The D38571 .30 Caliber Ammunition Box was specifically designed to be permanently mounted to the side of the M-1919
Machine Gun. This box held 250 rounds of belted Ammunition. Picture here is the early style cloth non-disintegrating style
belt holding .30 caliber ammunition. This belt is loaded with one tracer round for every four ball rounds.
This ammunition box will be mounted on the M-1919A4 Machine Gun pictured above.
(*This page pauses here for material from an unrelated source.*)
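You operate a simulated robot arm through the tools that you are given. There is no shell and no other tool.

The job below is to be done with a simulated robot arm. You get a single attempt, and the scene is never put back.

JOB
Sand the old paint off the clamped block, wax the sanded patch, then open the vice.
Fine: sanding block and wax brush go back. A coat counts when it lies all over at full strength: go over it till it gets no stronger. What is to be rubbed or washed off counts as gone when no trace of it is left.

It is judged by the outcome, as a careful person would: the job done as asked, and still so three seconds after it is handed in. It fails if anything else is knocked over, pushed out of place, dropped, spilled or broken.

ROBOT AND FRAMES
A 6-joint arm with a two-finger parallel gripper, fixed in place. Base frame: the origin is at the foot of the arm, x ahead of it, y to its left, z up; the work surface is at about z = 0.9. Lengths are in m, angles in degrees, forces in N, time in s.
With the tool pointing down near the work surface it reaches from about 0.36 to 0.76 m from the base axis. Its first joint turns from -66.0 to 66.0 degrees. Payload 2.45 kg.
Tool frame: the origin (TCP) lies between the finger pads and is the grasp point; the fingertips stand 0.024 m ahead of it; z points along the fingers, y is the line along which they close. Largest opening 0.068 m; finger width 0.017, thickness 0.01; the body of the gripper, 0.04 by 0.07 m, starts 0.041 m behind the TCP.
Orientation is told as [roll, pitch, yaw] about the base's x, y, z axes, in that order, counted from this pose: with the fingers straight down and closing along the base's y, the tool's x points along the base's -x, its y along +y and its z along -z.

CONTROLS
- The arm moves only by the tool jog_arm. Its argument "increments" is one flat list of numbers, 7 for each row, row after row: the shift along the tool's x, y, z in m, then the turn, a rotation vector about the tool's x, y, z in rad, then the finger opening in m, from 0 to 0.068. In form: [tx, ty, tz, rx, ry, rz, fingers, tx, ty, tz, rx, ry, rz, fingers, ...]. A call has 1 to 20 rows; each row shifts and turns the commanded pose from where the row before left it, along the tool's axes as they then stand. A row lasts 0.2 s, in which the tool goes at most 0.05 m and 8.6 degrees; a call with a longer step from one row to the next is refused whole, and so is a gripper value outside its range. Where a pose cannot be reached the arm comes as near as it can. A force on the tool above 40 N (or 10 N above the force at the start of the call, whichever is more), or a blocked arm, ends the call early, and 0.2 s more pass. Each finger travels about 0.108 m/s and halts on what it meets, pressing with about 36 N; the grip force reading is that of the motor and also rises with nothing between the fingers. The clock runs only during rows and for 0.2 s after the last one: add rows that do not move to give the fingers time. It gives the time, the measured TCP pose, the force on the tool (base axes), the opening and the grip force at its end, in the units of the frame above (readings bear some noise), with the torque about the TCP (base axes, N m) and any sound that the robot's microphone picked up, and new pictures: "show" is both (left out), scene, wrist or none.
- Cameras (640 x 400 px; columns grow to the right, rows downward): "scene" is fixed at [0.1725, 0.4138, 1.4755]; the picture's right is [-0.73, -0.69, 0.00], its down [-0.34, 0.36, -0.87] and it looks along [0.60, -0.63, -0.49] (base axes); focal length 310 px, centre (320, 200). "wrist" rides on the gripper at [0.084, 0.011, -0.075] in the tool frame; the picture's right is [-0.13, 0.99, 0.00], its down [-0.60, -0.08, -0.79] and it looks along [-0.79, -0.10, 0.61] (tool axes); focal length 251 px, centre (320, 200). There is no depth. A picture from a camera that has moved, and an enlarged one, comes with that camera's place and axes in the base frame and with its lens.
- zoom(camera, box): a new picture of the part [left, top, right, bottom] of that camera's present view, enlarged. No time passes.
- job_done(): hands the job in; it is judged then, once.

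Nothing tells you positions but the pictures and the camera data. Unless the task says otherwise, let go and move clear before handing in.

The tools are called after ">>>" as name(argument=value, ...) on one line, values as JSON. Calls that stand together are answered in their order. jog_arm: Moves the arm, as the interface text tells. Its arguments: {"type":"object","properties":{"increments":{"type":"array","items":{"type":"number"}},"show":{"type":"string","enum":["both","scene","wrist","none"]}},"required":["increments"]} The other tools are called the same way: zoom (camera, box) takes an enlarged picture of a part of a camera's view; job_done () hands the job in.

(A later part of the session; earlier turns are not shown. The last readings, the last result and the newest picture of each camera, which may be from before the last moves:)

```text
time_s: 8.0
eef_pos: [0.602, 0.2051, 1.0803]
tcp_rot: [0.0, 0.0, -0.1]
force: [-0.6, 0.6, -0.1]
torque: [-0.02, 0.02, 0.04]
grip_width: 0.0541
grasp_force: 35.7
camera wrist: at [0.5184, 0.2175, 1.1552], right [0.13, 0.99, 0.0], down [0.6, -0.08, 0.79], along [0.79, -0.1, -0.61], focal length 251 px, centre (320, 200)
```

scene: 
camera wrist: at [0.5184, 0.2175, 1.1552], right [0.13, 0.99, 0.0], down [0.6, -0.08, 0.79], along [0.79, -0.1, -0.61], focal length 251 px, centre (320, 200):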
Front view of 69289, above photo.
GPW 69289 was produced under the Sixth Ford Contract - Number W-398-QM-11424. This was the
54,289th vehicle produced under this contract of 63,146 GPWs. GPW 69289 was accepted on September
30th 1942. 7,688 GPWs were produced in the month of August 1942, the seventh highest production month
of 1942. The cost for each GPW in this contract was $925.00. GPW 69289 is believed to have been
produced at the Ford factory in Dallas, Texas.
GPW 69289 Frame, above photo.
Once the frame had been fitted with replacement sections and the front bumper and transmission cross member had been
fitted for final alignment the frame was crushed glass blasted one final time prior to final painting with red oxide primer.
GPW 69289 Front Bumper Gusset, above left photo.
The reproduction front bumper gussets have been correctly welded to the frame and the alignment bolts have been removed.
The replica bumper gusset rivets have not been added in this photo. The script "F" will be hidden once the front bumper is
GPW 69289 Frame Marking, above right photo.
The frame marking on this GPW is stamped directly in front of the drivers side motor mount bracket. This stamping is barely
visible in the photo, but GPW 69289 is stamped on the top of the frame directly next to the brake line bracket.
GPW 69289 Rear Cross Member, above left photo.
The reproduction GPW rear cross member and spring shackle after being correctly welded to the frame, above left photo.
Machine-gun mounts, above right photo.
The special mounts after being correctly welded to the frame, above right photo. This modification was not done at the
factory but rather by ordnance units in field depots.